Par ailleurs, un effort de coordination de l'aide bilatérale française avec les bailleurs multilatéraux sera recherché afin d'optimiser l'impact de l'aide française.

III. - Historique des négociations.

Ce traité a été proposé par le Président de la République à son homologue afghan, qui a volontiers souscrit à cette idée, lors de son déplacement à Kaboul le 12 juillet 2011.

Un projet de traité a été présenté par le ministre d'Etat, ministre des affaires étrangères et européennes à son homologue afghan lors de sa visite à Paris le 26 octobre dernier.

Les réactions de la partie afghane ont été très positives. Ses propositions d'amendements n'ont pas soulevé de difficultés majeures. Une formule adaptée a été rapidement trouvée pour la rédaction de l'article 12 relatif aux immunités. Les négociations ont permis d'aboutir à un accord sur l'ensemble du texte le 3 janvier 2012.

Le traité a ainsi pu être signé à l'occasion de la visite officielle à Paris du président Karzaï le 27 janvier 2012.

Le programme de coopération quinquennal, qui complète le traité, a été paraphé le même jour par les ambassadeurs de France et d'Afghanistan.

IV. - Etat des signatures et ratifications.

La partie afghane a engagé l'accomplissement des formalités prévues par sa législation nationale pour l'entrée en vigueur du traité.

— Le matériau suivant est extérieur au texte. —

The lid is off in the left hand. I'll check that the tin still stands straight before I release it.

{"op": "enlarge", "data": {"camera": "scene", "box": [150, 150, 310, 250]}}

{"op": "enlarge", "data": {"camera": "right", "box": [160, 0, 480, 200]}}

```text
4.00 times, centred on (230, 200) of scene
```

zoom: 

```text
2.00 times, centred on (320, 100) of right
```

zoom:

Celui-ci sera soumis prochainement à l'examen du Parlement afghan.

V. - Déclarations ou réserves.

Sans objet.


* 1 Publié au Journal officiel de la République française du 8 janvier 1967 par le décret n° 66-1075 du 20 décembre 1966.

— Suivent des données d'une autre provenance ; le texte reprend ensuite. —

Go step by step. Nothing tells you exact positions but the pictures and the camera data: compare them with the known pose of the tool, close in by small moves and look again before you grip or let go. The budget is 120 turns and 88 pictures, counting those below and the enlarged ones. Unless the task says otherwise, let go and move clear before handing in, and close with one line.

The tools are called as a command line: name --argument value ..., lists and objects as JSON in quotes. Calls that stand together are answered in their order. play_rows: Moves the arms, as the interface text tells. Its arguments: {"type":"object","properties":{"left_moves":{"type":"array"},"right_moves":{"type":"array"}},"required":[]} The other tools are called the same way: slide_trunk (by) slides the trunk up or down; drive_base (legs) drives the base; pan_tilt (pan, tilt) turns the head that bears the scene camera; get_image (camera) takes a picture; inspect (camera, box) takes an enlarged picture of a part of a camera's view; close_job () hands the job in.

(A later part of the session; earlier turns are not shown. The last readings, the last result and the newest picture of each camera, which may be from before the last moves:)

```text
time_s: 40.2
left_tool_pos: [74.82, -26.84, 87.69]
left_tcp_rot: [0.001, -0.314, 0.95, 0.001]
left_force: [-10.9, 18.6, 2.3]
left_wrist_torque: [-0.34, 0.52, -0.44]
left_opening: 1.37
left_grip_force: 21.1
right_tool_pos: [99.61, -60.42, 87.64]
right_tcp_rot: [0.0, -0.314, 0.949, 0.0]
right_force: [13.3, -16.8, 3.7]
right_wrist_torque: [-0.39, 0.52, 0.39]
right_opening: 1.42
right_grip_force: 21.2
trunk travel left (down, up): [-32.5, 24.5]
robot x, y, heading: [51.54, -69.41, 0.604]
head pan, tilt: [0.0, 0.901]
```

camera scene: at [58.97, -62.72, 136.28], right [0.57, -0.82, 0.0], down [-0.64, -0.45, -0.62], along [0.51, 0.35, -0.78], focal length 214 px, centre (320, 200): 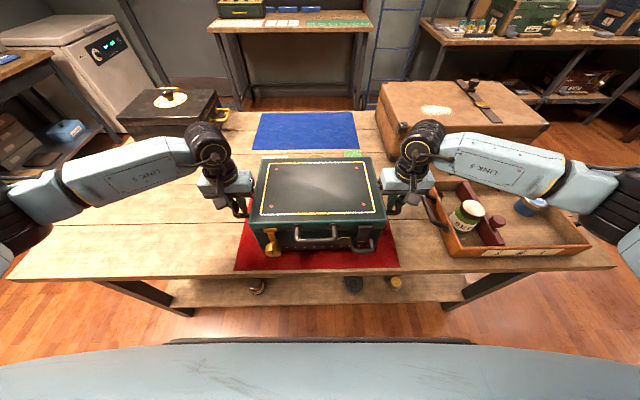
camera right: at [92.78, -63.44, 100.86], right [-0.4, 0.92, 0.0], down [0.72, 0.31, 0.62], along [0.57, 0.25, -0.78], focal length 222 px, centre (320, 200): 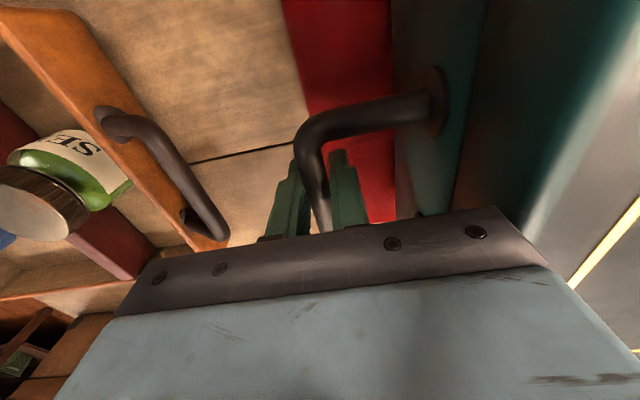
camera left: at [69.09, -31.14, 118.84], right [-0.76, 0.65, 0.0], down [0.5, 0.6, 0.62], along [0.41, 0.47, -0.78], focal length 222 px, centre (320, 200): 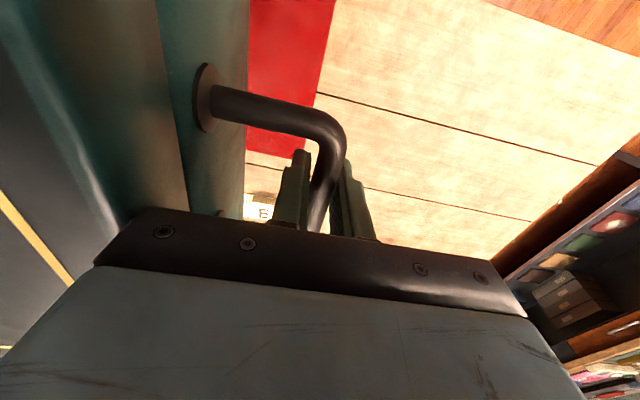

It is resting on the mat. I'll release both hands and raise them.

* 2 Décret n° 2009-1466 du 1er décembre 2009 portant publication du traité de Lisbonne modifiant le traité sur l'Union européenne et le traité instituant la Communauté européenne, signé à Lisbonne le 13 décembre 2007, et de certains actes connexes, publié au Journal officiel de la République Française du 2 décembre 2009.

* 3 Décret n° 49-1271 du 4 septembre 1949 portant publication du traité de l'Atlantique Nord, signé à Washington le 4 avril 1949.

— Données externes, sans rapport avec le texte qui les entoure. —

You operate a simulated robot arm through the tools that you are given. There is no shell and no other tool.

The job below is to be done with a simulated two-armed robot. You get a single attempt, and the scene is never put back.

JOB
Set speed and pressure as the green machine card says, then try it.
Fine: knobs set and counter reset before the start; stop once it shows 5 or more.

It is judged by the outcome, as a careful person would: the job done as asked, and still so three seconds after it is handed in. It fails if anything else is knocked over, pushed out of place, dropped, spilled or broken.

* 4 Voir le site Internet de la CNIL : http://www.cnil.fr/pied-de-page/liens/les-autorites-de-controle-dans-le-monde/

* 5 Le Conseil de l'Union européenne et le Parlement européen ont donné le pouvoir à la Commission de décider sur la base de l'article 25(6) de la directive 95/46/CE qu'un pays tiers offre un niveau de protection adéquat en raison de sa législation interne ou des engagements pris au niveau international.

* 6 L'article 69 de la loi n°78-17 du 6 janvier 1978 dispose notamment que «  le responsable d'un traitement peut transférer des données à caractère personnel vers un Etat ne répondant pas aux conditions prévues à l'article 68 si la personne à laquelle se rapportent les données a consenti expressément à leur transfert ou si le transfert est nécessaire à l'une des conditions suivantes : 1° A la sauvegarde de la vie de cette personne ; 2° A la sauvegarde de l'intérêt public ; 3° Au respect d'obligations permettant d'assurer la constatation, l'exercice ou la défense d'un droit en justice ; (...). Il peut également être fait exception à l'interdiction prévue à l'article 68, par décision de la Commission nationale de l'informatique et des libertés ou, s'il s'agit d'un traitement mentionné au I ou au II de l'article 26, par décret en Conseil d'Etat pris après avis motivé et publié de la commission, lorsque le traitement garantit un niveau de protection suffisant de la vie privée ainsi que des libertés et droits fondamentaux des personnes, notamment en raison des clauses contractuelles ou règles internes dont il fait l'objet. (...) ».

* 7 http://basedoc.diplomatie.gouv.fr/Traites/Accords_Traites.php

Pour obtenir le texte de l'accord, cliquer sur « recherche dans la base/accords et traités » puis porter le numéro « 19460040 » (numéro de l'accord) dans le champ de recherche « recherche tout texte ».